++++ DATASET CONTENT
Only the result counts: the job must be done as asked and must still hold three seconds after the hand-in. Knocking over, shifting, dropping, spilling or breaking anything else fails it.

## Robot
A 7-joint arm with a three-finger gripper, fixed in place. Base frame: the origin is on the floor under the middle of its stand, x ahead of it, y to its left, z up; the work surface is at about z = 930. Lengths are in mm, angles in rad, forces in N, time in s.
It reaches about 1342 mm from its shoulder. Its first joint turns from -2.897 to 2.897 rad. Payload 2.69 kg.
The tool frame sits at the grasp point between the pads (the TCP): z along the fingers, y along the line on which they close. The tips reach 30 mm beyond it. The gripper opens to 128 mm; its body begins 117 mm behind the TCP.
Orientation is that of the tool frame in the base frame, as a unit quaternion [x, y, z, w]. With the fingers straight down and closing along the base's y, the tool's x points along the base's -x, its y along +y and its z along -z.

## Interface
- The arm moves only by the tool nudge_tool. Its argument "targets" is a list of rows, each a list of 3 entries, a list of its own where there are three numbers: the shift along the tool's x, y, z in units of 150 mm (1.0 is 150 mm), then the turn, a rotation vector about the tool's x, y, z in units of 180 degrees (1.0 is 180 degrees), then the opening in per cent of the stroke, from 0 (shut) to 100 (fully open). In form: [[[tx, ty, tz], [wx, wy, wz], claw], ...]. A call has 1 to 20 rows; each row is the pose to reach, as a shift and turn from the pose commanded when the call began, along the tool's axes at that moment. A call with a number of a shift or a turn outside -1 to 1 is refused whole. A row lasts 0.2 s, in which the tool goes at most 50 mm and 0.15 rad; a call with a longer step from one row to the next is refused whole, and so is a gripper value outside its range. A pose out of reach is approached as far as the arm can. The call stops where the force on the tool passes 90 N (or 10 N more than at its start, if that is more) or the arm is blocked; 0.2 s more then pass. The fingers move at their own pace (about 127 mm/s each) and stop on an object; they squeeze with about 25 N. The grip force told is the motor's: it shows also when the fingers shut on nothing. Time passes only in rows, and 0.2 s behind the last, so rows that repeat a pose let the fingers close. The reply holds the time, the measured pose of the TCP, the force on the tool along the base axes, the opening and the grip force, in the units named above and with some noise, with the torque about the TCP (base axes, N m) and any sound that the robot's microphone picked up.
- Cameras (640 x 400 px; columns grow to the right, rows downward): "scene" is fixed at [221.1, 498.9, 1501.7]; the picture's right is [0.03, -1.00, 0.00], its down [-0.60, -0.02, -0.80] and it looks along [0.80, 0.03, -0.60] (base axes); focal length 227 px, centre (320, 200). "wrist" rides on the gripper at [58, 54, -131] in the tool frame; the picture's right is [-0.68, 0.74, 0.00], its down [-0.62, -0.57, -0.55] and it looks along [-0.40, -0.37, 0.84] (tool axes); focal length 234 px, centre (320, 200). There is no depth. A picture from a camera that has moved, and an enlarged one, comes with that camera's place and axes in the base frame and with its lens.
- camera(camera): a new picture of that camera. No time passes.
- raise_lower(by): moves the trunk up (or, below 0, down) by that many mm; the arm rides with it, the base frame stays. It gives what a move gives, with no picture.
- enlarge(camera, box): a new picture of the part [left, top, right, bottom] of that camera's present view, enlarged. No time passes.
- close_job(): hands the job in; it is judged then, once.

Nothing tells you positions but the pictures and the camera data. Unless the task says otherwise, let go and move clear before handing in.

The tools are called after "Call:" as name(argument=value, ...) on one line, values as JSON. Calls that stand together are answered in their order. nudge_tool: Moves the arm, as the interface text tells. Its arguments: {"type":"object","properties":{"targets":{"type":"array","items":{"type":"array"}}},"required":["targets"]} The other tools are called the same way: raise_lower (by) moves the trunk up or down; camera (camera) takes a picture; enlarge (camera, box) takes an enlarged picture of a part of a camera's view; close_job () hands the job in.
++++++++
++++ PAGE TEXT
Действительно, еще во время митинга на нефтяных промыслах ко мне подошел какой-то человек в фуражке, на которой, по партизанскому обычаю, была прикреплена красная лента, и, назвавшись представителем Майкопа, сообщил, что под его командой 100 человек, готовых с нами вместе освобождать Майкоп{48}.

Я обрадовался этому. Но к концу митинга этот человек исчез.

События 18–20 марта развертывались столь стремительно, что я так и не узнал, что стало с этой группой, готовой освобождать город.

Нет... Я не встретил в майкопской тюрьме никого из старых товарищей. Худые, бледные, оборванные люди, которые, поддерживая друг друга, выходили из темных камер, были незнакомы мне.

Среди заключенных оказались большевики Алексей Юров, Василий Иванович Ефимов, Семен Васильевич Расторгуев, Наталья Алексеевна Гаврилова, Григорий Серебряков, Иван Федорович Гарбузов. У всех у них были возбужденные лица. Они сразу обступили меня и засыпали вопросами. Все были голодны, но счастливы.

Большевистская организация Майкопа имела свои кадры и свою историю. Еще в 1917 году, в июне, в Майкоп приехали большевики Щеглов, Чекан, братья Мешковы, Козлов, Чередниченко, Кудрявцев, [116] оказавшие большое революционное влияние на местных фронтовиков и социал-демократов. В августе 1917 года оформилась большевистская партийная организация, но в ноябре прошли аресты. Большевики Санченко, Шаповалов и Мешков попали в тюрьму. Находившиеся на воле большевики начали готовиться к восстанию. Утром 8 января 1918 года повстанцы двинулись к зданию Управления атамана Майкопского отдела и заняли его. Белогвардейцы не смогли оказать сопротивления, и вскоре Майкоп полностью перешел в руки большевиков. Советская власть была установлена не только в Майкопе, но и в ряде станиц и сел.

К августу 1918 года майкопская большевистская организация насчитывала в своих рядах 130 человек. Большевики сформировали два красногвардейских полка. Эти полки показывали образцы храбрости, обороняя Майкоп от белогвардейских войск Покровского и Геймана. В сентябре 1918 года частям белогвардейского генерала Покровского после кровопролитных боев удалось ворваться в город.

Начались страшные, зверские расправы с большевиками и мирными жителями. Только 20 сентября 1919 года бандиты зарубили свыше 1500 человек, а в ночь на 21 сентября они уничтожили в районе железнодорожной станции еще свыше 2 тысяч человек. Деникинцы повесили большевиков Лоханина и Глотову, зверски замучили большевика адыгейца Моссу Шовгенова и его жену, переполнили политзаключенными городскую тюрьму.
++++++++
• **THINGS TO DO**:
1: Set down the page text as it stands from "События 18–20 марта" to "голодны, но счастливы.", and nothing more.
2: Continue the page text that opens with "Действительно, еще во".

• **TASK ANSWERS**:
1:
События 18–20 марта развертывались столь стремительно, что я так и не узнал, что стало с этой группой, готовой освобождать город.

Нет... Я не встретил в майкопской тюрьме никого из старых товарищей. Худые, бледные, оборванные люди, которые, поддерживая друг друга, выходили из темных камер, были незнакомы мне.

Среди заключенных оказались большевики Алексей Юров, Василий Иванович Ефимов, Семен Васильевич Расторгуев, Наталья Алексеевна Гаврилова, Григорий Серебряков, Иван Федорович Гарбузов. У всех у них были возбужденные лица. Они сразу обступили меня и засыпали вопросами. Все были голодны, но счастливы.

2:
После отступления с Кубани Северо-Кавказской армии оставшиеся в тылу врага большевики Гарбузов, Крищенко и Расторгуев снова образовали подпольный комитет, который уже в апреле 1919 года выпустил первое воззвание к трудящимся с призывом помогать «красно-зеленым», нести им оружие и вступать в ряды партизан.

Майкопской подпольной организации удалось организовать три небольшие партизанские группы. Сведения в архиве о них чрезвычайно скудны, известно, что в первой группе числились бойцами Домашов П. Д., Парохно С. П., Олейников Ф., Худоконенко Ф., Григорьев Т., Радченко Т., Сальников Л. и другие. [117] Вторую группу возглавлял Кучура, и третью — Сальмин.

С первых же дней эти группы партизан провели удачные операции, они нападали на небольшие казачьи гарнизоны, добывали себе винтовки и патроны.

Но не успели они начать свою партизанскую деятельность, как их постигло большое несчастье: был арестован руководитель всех партизанских групп Иван Павлович Парохно, а командир второй группы — Кучура был пойман казачьим разъездом и зверски заколот штыками.

Несмотря на столь тяжелую утрату, партизаны не сложили оружия и продолжали набеги на станичные гарнизоны и обозы деникинцев.

Белогвардейцы в мае 1919 года произвели аресты, и значительное количество подпольщиков было снова брошено в тюрьму.

Некоторым товарищам удалось тогда же бежать из тюрьмы и уйти в партизанские отряды. Бежал из тюрьмы и член подпольного комитета И. П. Парохно. Он вновь стал во главе майкопских партизанских отрядов. Большую роль в партизанском движении сыграли Домашов, Урюпин, Поликарпов, Шаповалов и Григоровский.

Когда Кубанская белая армия покидала Майкоп, эти же группы майкопских партизан начали подходить к городу и способствовали наведению порядка в городе.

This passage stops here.